Text block:

━━━━━━━━━━━━━━━━

Metric and Hilbert Spaces

Arun Ram
Department of Mathematics and Statistics
University of Melbourne
Parkville, VIC 3010 Australia
aram@unimelb.edu.au

Last updated: 4 November 2014

Lecture 7: Connectedness and connected components

Homework questions

(1)	Let $X$ be a set. Show that the discrete topology on $X$ is a topology on $X .$
(2)	Let $(X, d)$ be a metric space. Show that the metric space topology on $X$ is a topology on $X .$
(3)	Let $(X, 𝒯)$ be a topological space and let $Y \subseteq X .$ Show that the subspace topology on $Y$ is a topology on $Y .$
(4)	Let $(X, 𝒯_{X})$ and $(Y, 𝒯_{Y})$ be topological spaces. Show that the product topology on $X \times Y$ is a topology on $X \times Y .$

One could do these, one by one, directly, using proof machine. Alternatively, one can develop a few helpful definitions that, more or less, do them all in one fell swoop.

━━━━━━━━━━━━━━━━

Data lines:

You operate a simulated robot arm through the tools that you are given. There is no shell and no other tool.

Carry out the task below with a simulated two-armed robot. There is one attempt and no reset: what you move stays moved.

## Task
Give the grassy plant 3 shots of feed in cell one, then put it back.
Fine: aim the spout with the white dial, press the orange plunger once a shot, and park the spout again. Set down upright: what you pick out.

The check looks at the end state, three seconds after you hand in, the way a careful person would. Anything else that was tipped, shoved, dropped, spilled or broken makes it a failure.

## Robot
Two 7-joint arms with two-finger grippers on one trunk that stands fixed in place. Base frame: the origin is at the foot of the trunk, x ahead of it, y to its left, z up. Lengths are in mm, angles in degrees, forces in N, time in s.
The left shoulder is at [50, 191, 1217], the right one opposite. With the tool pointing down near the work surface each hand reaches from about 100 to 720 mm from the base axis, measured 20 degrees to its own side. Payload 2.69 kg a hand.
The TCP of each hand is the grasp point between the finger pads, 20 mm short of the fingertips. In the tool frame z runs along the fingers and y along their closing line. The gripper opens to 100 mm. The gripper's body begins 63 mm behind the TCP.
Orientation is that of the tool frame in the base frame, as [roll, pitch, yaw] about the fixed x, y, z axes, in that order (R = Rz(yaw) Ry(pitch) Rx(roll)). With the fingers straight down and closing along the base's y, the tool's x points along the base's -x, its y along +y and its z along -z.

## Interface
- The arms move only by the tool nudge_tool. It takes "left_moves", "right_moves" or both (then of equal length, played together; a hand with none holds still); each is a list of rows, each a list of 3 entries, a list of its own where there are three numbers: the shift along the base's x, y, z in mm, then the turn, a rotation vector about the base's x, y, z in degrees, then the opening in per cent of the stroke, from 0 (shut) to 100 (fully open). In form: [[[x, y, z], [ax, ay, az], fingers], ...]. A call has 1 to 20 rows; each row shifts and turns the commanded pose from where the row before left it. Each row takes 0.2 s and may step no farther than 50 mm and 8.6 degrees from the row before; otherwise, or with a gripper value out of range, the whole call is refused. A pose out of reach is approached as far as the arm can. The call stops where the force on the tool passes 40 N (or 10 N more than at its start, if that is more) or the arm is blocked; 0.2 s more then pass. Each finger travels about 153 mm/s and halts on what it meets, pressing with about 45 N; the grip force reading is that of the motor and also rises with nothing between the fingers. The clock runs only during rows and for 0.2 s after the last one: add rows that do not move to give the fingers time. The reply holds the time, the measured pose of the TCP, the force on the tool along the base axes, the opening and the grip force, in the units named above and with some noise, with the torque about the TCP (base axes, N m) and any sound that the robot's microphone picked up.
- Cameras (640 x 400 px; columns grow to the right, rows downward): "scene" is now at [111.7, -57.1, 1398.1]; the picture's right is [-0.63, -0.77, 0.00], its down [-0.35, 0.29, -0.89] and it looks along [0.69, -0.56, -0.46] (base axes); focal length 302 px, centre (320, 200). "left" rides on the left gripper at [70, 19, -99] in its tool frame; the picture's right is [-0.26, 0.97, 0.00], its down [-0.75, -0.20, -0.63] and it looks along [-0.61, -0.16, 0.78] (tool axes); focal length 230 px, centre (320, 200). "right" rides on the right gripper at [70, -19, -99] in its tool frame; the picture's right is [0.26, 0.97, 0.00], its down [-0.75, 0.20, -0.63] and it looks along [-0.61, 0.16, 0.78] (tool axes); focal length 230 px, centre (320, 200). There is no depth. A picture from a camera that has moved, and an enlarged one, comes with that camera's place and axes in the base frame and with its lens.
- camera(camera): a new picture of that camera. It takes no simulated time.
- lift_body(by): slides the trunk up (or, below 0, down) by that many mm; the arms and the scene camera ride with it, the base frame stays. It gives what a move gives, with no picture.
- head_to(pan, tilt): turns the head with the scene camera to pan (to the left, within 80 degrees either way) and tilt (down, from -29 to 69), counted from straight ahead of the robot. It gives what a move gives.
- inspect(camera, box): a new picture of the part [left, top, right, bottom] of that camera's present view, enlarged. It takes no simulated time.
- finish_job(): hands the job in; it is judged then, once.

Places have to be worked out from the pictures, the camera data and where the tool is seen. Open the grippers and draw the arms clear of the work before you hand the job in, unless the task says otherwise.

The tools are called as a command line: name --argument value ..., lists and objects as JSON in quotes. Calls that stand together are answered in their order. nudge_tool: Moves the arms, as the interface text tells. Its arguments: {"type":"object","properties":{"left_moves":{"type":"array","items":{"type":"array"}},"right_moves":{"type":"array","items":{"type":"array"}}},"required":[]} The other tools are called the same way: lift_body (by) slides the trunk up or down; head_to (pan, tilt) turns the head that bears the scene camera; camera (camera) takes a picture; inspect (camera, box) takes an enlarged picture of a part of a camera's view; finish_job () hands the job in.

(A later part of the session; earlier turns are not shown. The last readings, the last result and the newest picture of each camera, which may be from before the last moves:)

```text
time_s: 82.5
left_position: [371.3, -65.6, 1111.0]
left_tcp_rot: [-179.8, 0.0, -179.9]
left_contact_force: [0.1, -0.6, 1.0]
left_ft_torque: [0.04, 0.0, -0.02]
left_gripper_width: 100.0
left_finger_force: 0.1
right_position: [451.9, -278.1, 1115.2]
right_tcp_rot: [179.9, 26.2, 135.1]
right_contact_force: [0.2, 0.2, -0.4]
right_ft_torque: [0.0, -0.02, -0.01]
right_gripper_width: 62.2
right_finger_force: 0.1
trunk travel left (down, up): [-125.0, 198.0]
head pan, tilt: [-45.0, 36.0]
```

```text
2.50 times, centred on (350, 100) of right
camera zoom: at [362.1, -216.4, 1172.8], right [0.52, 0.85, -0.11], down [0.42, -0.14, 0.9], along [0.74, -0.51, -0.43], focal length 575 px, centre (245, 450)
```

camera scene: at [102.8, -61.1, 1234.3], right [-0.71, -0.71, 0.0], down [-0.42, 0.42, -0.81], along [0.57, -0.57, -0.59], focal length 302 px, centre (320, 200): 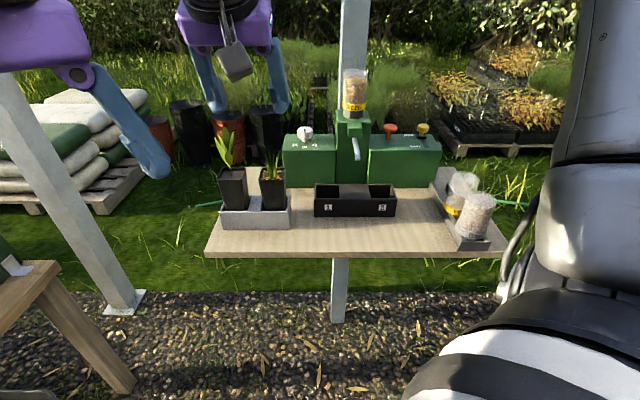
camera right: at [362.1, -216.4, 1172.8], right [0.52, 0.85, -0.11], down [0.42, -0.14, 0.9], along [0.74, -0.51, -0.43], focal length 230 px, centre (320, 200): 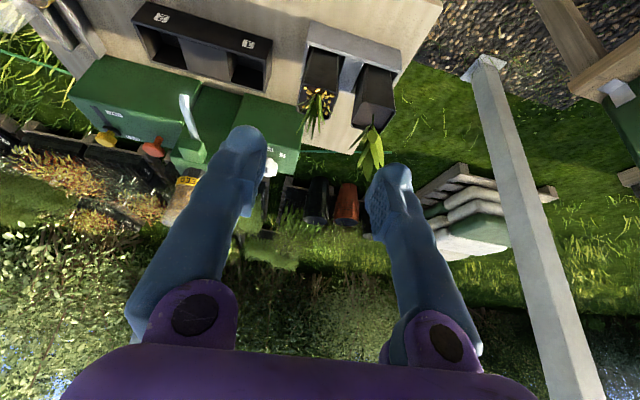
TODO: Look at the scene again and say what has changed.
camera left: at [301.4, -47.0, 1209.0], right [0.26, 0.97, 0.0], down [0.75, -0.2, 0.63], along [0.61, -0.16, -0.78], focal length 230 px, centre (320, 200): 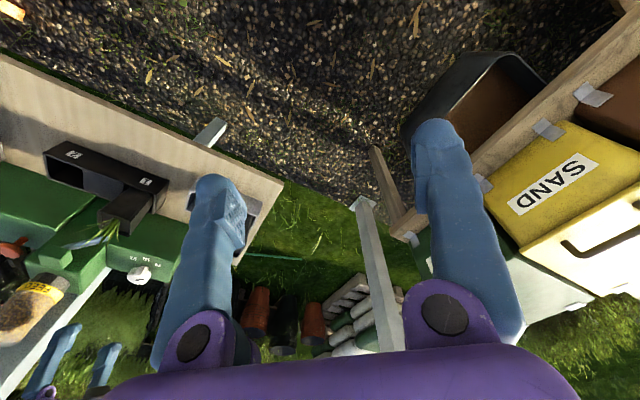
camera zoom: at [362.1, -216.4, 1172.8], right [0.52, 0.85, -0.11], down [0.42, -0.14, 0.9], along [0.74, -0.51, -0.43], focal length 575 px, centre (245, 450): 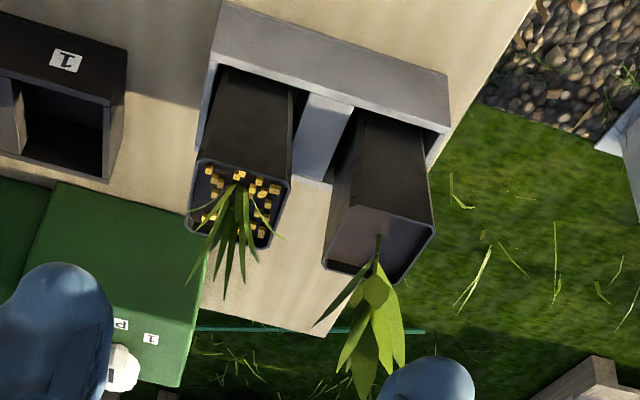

━━━━━━━━━━━━━━━━

Stated task: Could you give the text block again in full?

Result below:
Metric and Hilbert Spaces

Arun Ram
Department of Mathematics and Statistics
University of Melbourne
Parkville, VIC 3010 Australia
aram@unimelb.edu.au

Last updated: 4 November 2014

Lecture 7: Connectedness and connected components

Homework questions

(1)	Let $X$ be a set. Show that the discrete topology on $X$ is a topology on $X .$
(2)	Let $(X, d)$ be a metric space. Show that the metric space topology on $X$ is a topology on $X .$
(3)	Let $(X, 𝒯)$ be a topological space and let $Y \subseteq X .$ Show that the subspace topology on $Y$ is a topology on $Y .$
(4)	Let $(X, 𝒯_{X})$ and $(Y, 𝒯_{Y})$ be topological spaces. Show that the product topology on $X \times Y$ is a topology on $X \times Y .$

One could do these, one by one, directly, using proof machine. Alternatively, one can develop a few helpful definitions that, more or less, do them all in one fell swoop.